# start of Dataset extract

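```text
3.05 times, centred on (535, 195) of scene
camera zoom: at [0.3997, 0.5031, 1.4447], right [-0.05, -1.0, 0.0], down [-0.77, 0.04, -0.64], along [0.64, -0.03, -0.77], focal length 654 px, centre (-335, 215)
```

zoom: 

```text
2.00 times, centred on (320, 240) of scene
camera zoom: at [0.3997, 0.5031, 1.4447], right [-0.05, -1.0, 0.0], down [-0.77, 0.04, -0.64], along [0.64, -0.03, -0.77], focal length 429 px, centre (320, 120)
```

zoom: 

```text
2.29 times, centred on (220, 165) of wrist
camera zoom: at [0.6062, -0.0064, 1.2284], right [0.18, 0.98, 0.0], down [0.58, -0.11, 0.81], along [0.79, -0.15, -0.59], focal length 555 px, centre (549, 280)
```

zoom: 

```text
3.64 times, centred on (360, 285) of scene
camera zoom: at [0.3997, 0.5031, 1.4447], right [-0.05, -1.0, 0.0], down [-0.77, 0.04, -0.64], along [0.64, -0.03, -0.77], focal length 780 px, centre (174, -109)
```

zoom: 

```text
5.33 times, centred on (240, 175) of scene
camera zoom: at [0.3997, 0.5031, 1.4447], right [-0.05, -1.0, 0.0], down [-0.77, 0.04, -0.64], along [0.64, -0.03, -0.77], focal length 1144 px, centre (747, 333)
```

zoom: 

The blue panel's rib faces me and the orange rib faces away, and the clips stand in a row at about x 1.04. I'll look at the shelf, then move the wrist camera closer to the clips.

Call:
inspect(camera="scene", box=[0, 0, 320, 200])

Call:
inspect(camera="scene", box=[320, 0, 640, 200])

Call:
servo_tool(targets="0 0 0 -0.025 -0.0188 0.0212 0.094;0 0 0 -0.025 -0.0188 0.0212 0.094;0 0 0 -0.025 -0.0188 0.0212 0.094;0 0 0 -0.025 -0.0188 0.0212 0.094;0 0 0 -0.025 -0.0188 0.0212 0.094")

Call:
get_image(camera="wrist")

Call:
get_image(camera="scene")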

# end of Dataset extract

◆ **Description of the task**
Identify every line holding the word "centred" and copy it out.

◆ **Response to this exercise**
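3.05 times, centred on (535, 195) of scene
2.00 times, centred on (320, 240) of scene
2.29 times, centred on (220, 165) of wrist
3.64 times, centred on (360, 285) of scene
5.33 times, centred on (240, 175) of scene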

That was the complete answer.